Il motivo? Dacché i dati mondiali dell'allevamento intensivo sono in crescita e poiché gli scarti della macellazione costituirebbero un importante rifiuto, ergo la concia, che quegli scarti trasforma in prodotto, finisce per avere una significativa incidenza sul piano della riduzione degli scarti. Ora per semplice pietà, lasciamo un attimo da parte il concetto che una pelle appena scuoiata da smaltire sia più inquinante del processo di lavorazione che si porta con sé tutto il suo fardello di cromi, solventi, energia per la concia, trasporti e altre amenità da feticisti dell'ambientalismo, rimane un fatto. Lorsignori dimenticano che proprio l'aumento smodato dell'allevamento, bovino in primis, ai fini alimentari è una delle cause della degenerazione climatica che tanto preoccupa gli scienziati? La bibbia tascabile della pelle al posto di dire produciamo meno carne e diamo così un po' di respiro a madre terra, dice: visto che si produce sempre più carne allora conciamo di più che così ci sbarazziamo della pelle in eccesso. Detto in altri termini l'industria della pelle cercando di auto-assolversi si chiama in correo con tutta filiera rispetto a una serie di guai che affliggono l'orbe terraqueo.

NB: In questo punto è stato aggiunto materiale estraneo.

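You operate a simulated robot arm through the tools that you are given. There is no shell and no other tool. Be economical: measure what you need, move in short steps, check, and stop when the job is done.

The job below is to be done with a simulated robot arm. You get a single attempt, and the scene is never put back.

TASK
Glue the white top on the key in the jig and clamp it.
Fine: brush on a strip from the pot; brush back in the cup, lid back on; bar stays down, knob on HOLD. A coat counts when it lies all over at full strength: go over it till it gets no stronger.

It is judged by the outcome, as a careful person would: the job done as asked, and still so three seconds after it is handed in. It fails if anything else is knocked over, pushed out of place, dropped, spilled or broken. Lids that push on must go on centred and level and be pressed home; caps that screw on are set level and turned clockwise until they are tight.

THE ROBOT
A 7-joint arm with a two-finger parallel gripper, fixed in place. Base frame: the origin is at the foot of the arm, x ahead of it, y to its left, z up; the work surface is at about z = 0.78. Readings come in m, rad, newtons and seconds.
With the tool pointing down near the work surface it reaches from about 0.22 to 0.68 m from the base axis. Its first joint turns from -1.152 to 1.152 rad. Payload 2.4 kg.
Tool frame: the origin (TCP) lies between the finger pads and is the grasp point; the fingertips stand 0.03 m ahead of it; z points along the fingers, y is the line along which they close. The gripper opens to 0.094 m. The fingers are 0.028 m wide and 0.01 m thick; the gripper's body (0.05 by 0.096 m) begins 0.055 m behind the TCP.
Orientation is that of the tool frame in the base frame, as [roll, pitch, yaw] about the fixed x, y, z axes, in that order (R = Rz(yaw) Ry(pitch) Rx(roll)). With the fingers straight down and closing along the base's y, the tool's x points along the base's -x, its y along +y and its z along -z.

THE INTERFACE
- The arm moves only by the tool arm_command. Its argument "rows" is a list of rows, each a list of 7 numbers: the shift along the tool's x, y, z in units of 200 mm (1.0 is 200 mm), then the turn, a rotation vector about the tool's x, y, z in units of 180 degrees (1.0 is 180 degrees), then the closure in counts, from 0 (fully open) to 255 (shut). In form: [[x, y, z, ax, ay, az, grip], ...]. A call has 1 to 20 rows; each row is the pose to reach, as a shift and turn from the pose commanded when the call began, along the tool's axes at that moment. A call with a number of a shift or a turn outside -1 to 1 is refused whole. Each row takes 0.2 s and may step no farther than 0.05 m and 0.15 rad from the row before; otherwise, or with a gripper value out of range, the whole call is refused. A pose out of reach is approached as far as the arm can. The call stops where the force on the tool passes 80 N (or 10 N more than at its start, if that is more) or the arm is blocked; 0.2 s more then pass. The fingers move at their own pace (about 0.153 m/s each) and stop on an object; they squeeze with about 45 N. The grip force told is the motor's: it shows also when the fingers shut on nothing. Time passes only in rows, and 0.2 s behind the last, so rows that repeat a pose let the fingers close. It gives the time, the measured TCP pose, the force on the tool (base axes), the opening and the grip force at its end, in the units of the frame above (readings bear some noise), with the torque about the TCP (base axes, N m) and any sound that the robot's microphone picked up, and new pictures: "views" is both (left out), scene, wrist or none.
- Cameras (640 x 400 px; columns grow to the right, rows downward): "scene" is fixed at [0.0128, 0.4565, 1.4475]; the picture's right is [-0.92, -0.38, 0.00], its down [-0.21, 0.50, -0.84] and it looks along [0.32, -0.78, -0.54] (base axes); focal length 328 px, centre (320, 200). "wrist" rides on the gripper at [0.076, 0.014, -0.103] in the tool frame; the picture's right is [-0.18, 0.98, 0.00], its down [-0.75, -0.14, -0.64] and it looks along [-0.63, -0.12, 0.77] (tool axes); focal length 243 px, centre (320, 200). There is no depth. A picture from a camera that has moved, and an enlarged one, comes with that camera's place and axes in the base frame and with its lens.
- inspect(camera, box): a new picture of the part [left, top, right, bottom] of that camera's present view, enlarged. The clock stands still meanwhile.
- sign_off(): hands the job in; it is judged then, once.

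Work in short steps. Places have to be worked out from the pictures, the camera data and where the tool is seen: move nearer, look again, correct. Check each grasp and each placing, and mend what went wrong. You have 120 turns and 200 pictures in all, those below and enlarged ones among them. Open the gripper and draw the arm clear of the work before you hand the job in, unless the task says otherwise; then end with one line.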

Sembra di assistere alla gag di Paolo Villaggio nei panni del ragionier Giandomenico nell'insuperato «Fracchia la belva umana», quando di fronte ad un impareggiabile Gianni Agus, lo stesso Fracchia si fa «la spia da solo» ammettendo la sua indole lavativa: mentre il suo superiore per punizione lo obbliga a testare un cioccolatino di scarsa fattura, «il Sempiciotto». Una sorta di pralina a basso costo per solleticare i palati a buon mercato di una piccola borghesia «in formato Ferrero Rocher, in modesta ma inarrestabile ascesa sociale», come ebbe a dire lo scrittore Giorgio Bocca, sulla scorta delle gag di Mike Buongiorno e degli spot su Canale 5.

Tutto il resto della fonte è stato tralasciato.